As fancy as these upgrades are, the negatives unfortunately outweigh the positives. One of the biggest blows to the Sims community was that The Sims 4 omitted pools (not that big a deal for me since I can’t swim in real life so I never made my character swim in the game), vehicles, and toddlers. Being able to teach your toddler to walk, talk, read, and better their skills was one of the best parts of The Sims 3, but a Sims rep said in a YouTube video that in order to make room for all the new stuff, they had to get rid of a few things. Like the logic that followed a baby growing into a toddler instead of a full-blown nine-year-old.

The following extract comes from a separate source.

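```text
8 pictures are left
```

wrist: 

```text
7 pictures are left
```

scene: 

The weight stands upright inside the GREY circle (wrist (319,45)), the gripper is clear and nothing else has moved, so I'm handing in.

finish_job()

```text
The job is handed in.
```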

I could almost live with that if it wasn’t for the ridiculous amount of loading screens between just about everything you do. In The Sims 3 I used to be able to follow my Sim to his job at the newspaper and listen to the journalists inside rushing to meet deadlines. In The Sims 4 my Sim disappears until the end of his shift and I can’t go with him. I also can’t walk across the street without being greeted first by the dreaded green diamond.
The Create-a-Sim menu also makes it much harder to create the Sim you want with their lack of empty trait slots. I used to be able to choose five and I’m now down to a measly three. Just terrible.
I went into The Sims 4 expecting some typical bugs. You know what bugs I’m talking about: the one where you go to cook eggs or pick up your toddler and your hand is forever stuck in an outward motion, leaving you with the option of ignoring it or recreating the entire household. Well, yeah, that happens. But the crashes happen, too, and that’s not what I was expecting. It’s bad enough that I can’t roam the city freely anymore, but when it’s accompanied by a crash, I am not impressed.
All in all, the game didn’t live up to my expectations. Whether I was expecting a heavenly sequel and thereby unfairly putting The Sims 4 on a pedestal or EA just didn’t deliver, I wish I hadn’t dropped the $79.99 on it.